### Source extract

Segregating urban functions (the paradigm for modernist planning universally adopted after World War II) creates aggregates of high level separations that maximizes the cost of information exchange (Salingaros, 1998; 2001). This is the opposite of functional modularization. The need for communication at many other levels in addition to within the selected urban aggregates creates excessive information exchange at an expensive level (e.g. traffic jams), inefficient information exchange (e.g. unproductive time wasted in commuter journeys), the inability of the city as a whole to adjust to changing conditions (e.g. urban decline), or most likely all three.

The nature of functional modules in a city

Suppose that city functionality at the highest level were experimentally defined in terms of modules (that is, someone takes a best guess on what elements might be grouped together to form individual modules). Even trying to define any single module brings out the key issue. High level functions are in fact physically and institutionally distributed across any living city. To act in a coordinated and effective manner, individuals and groups of people are required to interact in a pattern which will not neatly correspond with the defined functions. In general, it will not be possible for functional modules to be given neat cognitive labels.
A geographical area such as an office park demonstrates this. Typically, there will be much less interaction between different offices in the park than between each individual office and its headquarters, branch locations, customers, suppliers, bankers, etc. Such an area is therefore not a functional module, which invalidates the "office park" as a useful urban typology, despite its recent proliferation. For similar reasons a region of suburban houses is not a functional module (Salingaros, 2001). Creating office parks and suburban house regions makes all genuine functional exchange high cost (or imposes systemic isolation). This is the system force behind Jane Jacobs' (1961) observation that successful city neighborhoods are always mixed usage.
If information exchange within a city module occurs mainly via direct personal interaction between people, then physical proximity is necessary. This will minimize the travel required. On every level, modules associated with physical areas will perform activities which require the exchange of information, but will relate in a very complex fashion to city functions. Only the most simplistic functions (i.e. those requiring minimal interaction with any other functions) can be physically separated without loss of city effectiveness. The information exchange needs of different modules will compete, and thus it may be physically impossible to satisfy all the modules' needs for physical proximity to other modules. A compromise definition of modules which minimizes overall information exchange is therefore inevitable.

######
### Stored data

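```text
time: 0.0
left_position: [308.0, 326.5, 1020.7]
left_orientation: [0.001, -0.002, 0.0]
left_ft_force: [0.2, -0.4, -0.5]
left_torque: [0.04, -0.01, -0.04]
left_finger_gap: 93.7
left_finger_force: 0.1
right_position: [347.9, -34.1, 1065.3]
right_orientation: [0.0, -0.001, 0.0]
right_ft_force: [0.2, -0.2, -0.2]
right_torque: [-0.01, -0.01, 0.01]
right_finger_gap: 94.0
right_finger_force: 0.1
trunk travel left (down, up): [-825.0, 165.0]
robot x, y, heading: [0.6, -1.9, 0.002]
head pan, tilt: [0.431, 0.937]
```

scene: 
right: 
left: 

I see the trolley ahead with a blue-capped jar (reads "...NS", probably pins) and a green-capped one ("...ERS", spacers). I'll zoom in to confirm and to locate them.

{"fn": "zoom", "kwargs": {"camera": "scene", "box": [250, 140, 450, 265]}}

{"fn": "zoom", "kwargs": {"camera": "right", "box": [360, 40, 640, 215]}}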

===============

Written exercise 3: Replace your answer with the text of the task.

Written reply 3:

######

Written exercise 1: Please copy out the portion of the source extract from "Suppose that city" to "neat cognitive labels." without changes.
Written exercise 2: Pick up the source extract at the point where it stops and go on.

Written reply 1:
Suppose that city functionality at the highest level were experimentally defined in terms of modules (that is, someone takes a best guess on what elements might be grouped together to form individual modules). Even trying to define any single module brings out the key issue. High level functions are in fact physically and institutionally distributed across any living city. To act in a coordinated and effective manner, individuals and groups of people are required to interact in a pattern which will not neatly correspond with the defined functions. In general, it will not be possible for functional modules to be given neat cognitive labels.

Written reply 2:
Consider now some of the obstacles that may be encountered in establishing effective information exchange. If a business or other group discovers the need for intensive personal interaction with groups of people in a different area of the city, the solution is to move next to each other (Hallowell, 1999). If no suitable premises are available (e.g. because of the real estate situation, or planning restrictions) then module functionality will suffer. In a different scenario, if there is a need for informal information exchange in a casual environment between a number of groups already within an area, but there is no location (e.g. a coffee house) available, again module functionality will suffer.
Creating physical modules naively by separating identifiable city functions will in general result in an inefficient pattern of information exchange. That, in turn, leads to city dysfunctionality. How can/does a city achieve an effective modular structure and the corresponding networks to support the required information exchange? Given the complexity of real cities, no individual or group of individuals will have the intellectual capacity or the necessary information to identify the detailed changes needed to improve city effectiveness. Even in an electronic system made up of transistors rather than people, it is extremely difficult to identify the changes needed to implement a desired change without undesirable side effects. Typically, provisional changes are identified, and extensive testing of all system functionality is performed to verify that the new function works as desired, and no undesirable side effects occur. This type of testing is not an option for a city, however.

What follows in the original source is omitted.